I answered, he listened and we went into his shop.  I hadn't said one word about what I wanted to buy and the owner hadn't mentioned any surf products but already I was feeling good about being there.

As we tried on boots the owner and I discovered a connection with North Devon where his parents and my husband's family had all farmed in the 1950s.  While he pulled out different sizes for my daughter to try, he talked to my son about boards for stand up surfing and soon we had a good pile of products on the counter.

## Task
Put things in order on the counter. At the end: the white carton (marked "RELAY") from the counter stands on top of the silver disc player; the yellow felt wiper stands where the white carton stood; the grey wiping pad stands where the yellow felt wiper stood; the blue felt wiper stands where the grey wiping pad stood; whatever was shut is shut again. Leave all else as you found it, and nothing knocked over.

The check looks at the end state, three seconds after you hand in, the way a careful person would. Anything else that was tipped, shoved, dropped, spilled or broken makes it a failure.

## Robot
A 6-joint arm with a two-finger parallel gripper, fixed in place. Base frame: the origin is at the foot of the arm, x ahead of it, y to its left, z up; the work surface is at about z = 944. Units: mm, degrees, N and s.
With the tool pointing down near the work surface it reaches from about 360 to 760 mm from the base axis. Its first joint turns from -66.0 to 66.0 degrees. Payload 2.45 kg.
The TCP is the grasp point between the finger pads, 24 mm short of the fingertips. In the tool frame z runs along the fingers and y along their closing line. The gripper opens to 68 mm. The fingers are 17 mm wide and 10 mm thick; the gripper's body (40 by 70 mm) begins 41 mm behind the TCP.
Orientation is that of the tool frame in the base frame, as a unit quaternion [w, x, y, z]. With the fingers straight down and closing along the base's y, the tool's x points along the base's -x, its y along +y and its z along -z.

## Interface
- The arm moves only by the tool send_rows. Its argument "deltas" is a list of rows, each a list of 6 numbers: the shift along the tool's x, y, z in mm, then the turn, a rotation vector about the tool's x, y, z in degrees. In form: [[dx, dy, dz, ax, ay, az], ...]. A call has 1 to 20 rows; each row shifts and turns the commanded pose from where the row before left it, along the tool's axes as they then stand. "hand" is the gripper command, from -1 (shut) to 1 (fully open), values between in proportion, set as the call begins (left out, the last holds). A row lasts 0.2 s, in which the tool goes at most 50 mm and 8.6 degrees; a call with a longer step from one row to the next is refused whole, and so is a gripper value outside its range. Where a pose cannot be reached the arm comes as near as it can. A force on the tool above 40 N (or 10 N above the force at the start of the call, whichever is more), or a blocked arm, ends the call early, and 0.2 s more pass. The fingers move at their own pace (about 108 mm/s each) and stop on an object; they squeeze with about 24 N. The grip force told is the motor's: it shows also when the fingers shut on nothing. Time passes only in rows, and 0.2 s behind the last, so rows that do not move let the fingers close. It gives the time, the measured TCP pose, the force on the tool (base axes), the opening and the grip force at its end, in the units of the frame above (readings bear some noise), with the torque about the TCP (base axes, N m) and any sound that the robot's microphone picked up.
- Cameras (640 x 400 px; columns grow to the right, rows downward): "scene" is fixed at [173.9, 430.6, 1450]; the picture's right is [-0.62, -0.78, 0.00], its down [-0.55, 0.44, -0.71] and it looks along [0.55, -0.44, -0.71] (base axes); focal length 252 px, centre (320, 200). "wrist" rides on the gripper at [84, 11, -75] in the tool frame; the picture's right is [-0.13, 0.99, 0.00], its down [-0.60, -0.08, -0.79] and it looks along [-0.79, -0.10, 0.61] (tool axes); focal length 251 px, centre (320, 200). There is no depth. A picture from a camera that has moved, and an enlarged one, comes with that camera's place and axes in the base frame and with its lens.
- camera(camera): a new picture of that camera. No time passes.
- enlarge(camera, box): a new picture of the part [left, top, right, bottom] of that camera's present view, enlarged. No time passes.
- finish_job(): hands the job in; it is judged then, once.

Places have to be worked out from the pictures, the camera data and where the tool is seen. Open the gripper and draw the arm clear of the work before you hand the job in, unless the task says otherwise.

I was enjoying myself and left the shop with my arms full of stuff and a smile on my face.

What just happened there?

In a relaxed and friendly way, the owner of the shop connected with me.  He put me at my ease by having a conversation with me.  In just a few minutes he found areas that interested me by looking, listening and responding to cues.  

How did he do that?

First he asked about the car- the first thing he saw.  Then when I mentioned that we live on a farm he talked of his own family background in farming.  He listened to what I said and took his cues from that to develop a conversation. 

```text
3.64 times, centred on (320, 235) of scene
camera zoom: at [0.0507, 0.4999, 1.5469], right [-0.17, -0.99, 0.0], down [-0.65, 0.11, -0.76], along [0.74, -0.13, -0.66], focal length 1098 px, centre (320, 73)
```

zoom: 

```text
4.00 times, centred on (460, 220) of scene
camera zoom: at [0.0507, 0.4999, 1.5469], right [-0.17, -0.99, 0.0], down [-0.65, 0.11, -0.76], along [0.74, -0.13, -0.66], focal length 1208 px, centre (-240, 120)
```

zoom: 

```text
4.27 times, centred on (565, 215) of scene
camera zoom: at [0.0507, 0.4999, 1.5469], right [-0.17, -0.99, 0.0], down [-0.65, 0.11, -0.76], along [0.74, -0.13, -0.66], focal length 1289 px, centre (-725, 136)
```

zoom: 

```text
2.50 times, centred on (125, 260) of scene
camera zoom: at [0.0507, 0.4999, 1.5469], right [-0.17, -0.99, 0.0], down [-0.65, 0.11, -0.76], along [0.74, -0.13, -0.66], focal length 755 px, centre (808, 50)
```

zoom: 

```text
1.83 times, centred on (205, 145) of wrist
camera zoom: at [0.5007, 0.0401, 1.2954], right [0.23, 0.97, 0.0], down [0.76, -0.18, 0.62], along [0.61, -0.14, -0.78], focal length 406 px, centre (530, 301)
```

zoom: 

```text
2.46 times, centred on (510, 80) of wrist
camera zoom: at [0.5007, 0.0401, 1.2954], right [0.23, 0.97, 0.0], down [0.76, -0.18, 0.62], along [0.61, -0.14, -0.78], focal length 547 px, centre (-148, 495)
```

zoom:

As we chatted I felt relaxed and comfortable –  happy to take my time in his shop.  I asked his advice on wetsuits, boots and boards and consequently bought several items.  In some specialist shops you can feel like you've stumbled into some secret society and you don't have the handbook.  You can easily be intimidated if you don't know the terminology.  Here I was entirely comfortable.

Why did he do that?

The owner has been running his surf shop since the 1980s and he has learnt that taking time to engage customers increases his sales.  Customers who are relaxed and chatty tend to linger and browse and are more willing to ask for help and advice.

Next time I'm at Llangennith on The Gower near Swansea I'm bound to go back to PJ's Surf Shop, because Peter, the owner did such a good job.  His conversation skills helped make a good sale on the day, and he has set up the right conditions for a future repeat sale.  If I need anything, I know I can get good advice from him.  So thanks very much Peter.

If you want to sell more and leave your customers with a warm glow, master the art of conversation.